Protection, healing, and offering
From this origin flow the three great functions of the wedjat:
- Protection: worn as an amulet of faience, gold or stone, the Eye of Horus wards off evil, the evil eye and hostile forces. It appears on jewellery, coffins and the prows of boats.
- Healing and bodily integrity: because it was “made sound,” the wedjat guarantees the health of the living and, above all, the integrity of the deceased’s body. It is frequently placed over the embalming incision of mummies to “close” and protect the body.
- Offering: to present the wedjat is to offer wholeness, the restoration of order. By extension the word also denotes the whole set of ritual offerings restored intact to the god.
The eye, the moon, and fractions
The Eye of Horus is traditionally linked to the moon (while the right, solar eye refers to Ra). The loss and restoration of the eye offered a mythic reading of the lunar phases: the moon wanes like the torn-out eye, then fills again like the eye healed by Thoth.
This idea of reconstituted completeness fed a famous scholarly tradition: the graphic components of the wedjat are said to have been used to write the fractions used to measure grain — 1/2, 1/4, 1/8, 1/16, 1/32, 1/64. Their sum reaches 63/64, and the missing sixty-fourth was reputedly supplied by the magic of Thoth. Although Egyptologists debate whether this system was strictly real, it perfectly illustrates the central idea of the wedjat: the restored eye always tends toward wholeness.
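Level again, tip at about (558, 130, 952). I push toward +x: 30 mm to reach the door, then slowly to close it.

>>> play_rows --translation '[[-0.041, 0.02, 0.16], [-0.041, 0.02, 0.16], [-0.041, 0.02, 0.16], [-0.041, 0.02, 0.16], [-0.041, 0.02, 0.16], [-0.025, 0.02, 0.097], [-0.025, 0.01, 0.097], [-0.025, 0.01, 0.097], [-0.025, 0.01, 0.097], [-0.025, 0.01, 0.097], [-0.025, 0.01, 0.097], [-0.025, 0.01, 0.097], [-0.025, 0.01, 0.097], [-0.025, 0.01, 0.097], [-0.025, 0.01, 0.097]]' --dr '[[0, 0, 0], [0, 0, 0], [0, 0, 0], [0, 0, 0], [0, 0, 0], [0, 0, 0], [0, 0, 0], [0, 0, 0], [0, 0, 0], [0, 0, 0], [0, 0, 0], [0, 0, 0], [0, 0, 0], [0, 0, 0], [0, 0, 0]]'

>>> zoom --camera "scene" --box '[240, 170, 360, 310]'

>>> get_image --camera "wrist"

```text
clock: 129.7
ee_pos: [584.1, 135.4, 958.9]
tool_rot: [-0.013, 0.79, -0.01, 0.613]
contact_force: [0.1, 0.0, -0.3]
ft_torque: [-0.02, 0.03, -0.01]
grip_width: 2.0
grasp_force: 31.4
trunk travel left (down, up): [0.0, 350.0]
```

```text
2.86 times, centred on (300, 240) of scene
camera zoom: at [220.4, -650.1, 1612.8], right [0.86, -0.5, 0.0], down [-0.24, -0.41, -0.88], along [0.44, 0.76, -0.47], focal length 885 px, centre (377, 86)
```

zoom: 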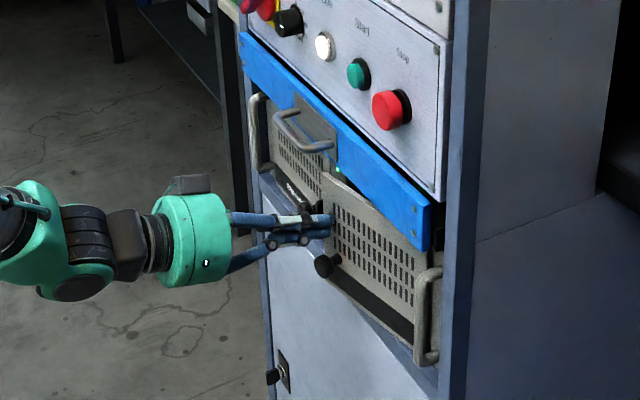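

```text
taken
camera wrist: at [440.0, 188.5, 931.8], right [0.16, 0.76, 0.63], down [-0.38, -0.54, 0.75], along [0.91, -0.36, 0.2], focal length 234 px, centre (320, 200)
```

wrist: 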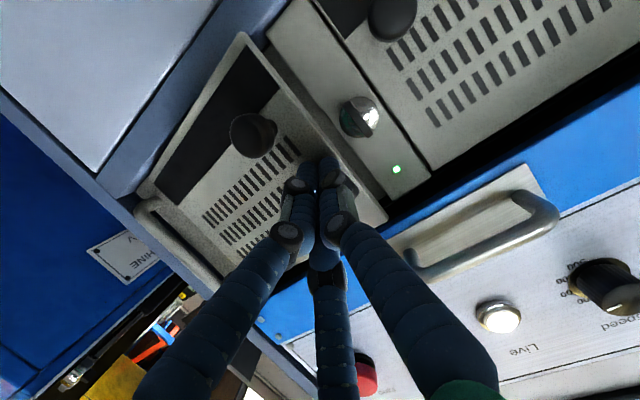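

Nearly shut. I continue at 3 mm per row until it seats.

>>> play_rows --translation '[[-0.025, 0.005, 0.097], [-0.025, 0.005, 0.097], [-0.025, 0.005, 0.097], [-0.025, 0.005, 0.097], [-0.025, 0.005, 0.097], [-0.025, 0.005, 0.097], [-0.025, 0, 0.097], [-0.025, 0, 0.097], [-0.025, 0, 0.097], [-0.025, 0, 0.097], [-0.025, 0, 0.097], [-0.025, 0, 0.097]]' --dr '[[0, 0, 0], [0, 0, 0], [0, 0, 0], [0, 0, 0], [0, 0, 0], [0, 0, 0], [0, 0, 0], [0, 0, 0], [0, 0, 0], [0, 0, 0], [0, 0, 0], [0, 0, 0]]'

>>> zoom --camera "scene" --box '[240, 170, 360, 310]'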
Wedjat and Eye of Ra: two symbols not to confuse
The Eye of Horus is often confused with the Eye of Ra, but the two follow opposite logics. The wedjat is lunar, passive and curative: it is torn out and then restored, and its value is protective. The Eye of Ra, by contrast, is solar, feminine and aggressive: a power sent out to punish, embodied by goddesses such as Sekhmet, Hathor and Bastet. To distinguish the two is to understand that Egypt conceived the “divine eye” in two complementary modes: one that protects by healing, and one that protects by destroying.
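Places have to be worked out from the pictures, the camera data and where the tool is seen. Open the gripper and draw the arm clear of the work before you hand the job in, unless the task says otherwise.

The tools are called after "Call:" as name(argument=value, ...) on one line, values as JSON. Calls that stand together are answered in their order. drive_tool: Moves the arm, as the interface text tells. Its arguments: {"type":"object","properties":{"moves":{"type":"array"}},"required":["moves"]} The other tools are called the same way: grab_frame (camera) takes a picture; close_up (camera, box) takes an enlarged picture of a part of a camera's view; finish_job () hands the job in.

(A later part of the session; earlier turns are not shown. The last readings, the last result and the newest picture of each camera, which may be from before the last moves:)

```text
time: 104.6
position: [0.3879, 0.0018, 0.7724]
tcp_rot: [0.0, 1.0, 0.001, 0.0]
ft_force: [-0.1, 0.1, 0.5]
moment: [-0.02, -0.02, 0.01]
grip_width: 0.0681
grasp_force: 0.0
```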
What the ancient sources say
The wounding and restoration of Horus’s eye are evoked as early as the Pyramid Texts (c. 2400 BCE), where offering the eye to the dead king is a recurring motif. The Coffin Texts and the Book of the Dead multiply the formulas in which the wedjat protects and regenerates the dead. The full myth of the struggle of Horus and Seth, including the episode of the torn-out eye, is narrated notably in the Chester Beatty Papyrus I (The Contendings of Horus and Seth, New Kingdom). Archaeology confirms the reach of the symbol: wedjat amulets are among the most widespread objects in all of Egypt.
Further reading
For the falcon god whose eye gives the symbol its name, read the page on Horus. For the adversary who tears out the eye, see the page on Seth. For the father whose revival the wedjat helps bring about, see the page on Osiris. To distinguish the wedjat from the solar eye, read the page on Ra. For the story that grounds the symbol, see the Osiris myth.
Ancient sources
- Contendings of Horus and Seth (Chester Beatty Papyrus I)
- Pyramid Texts
- Coffin Texts
- Book of the Dead
- Funerary wedjat amulets
See also
Stories featuring this entity
Frequently asked questions
What does the Eye of Horus mean?
The Eye of Horus, or wedjat, means 'the whole' or 'the sound one.' It is a symbol of protection, healing and wholeness, born from the myth in which Horus's eye, torn out by Seth, is restored by Thoth. Worn as an amulet, it guarantees the body's integrity and wards off evil; placed in tombs, it ensures the deceased a whole body in the afterlife.
What is the difference between the Eye of Horus and the Eye of Ra?
They are two distinct symbols that are often confused. The Eye of Horus (wedjat) is tied to the moon, to healing and restoration: it is torn out and then made whole again. The Eye of Ra is an aggressive feminine solar power, embodied by goddesses such as Sekhmet, Hathor or Bastet, sent out to punish the solar god's enemies.
Why is the Eye of Horus divided into fractions?
The parts of the wedjat's design were used to write fractions in the system of grain measures (the hekat): 1/2, 1/4, 1/8, 1/16, 1/32, 1/64. Their sum is 63/64, and the missing fraction was, by scholarly tradition, filled in by the magic of Thoth — a way of expressing that the restored eye returns to wholeness.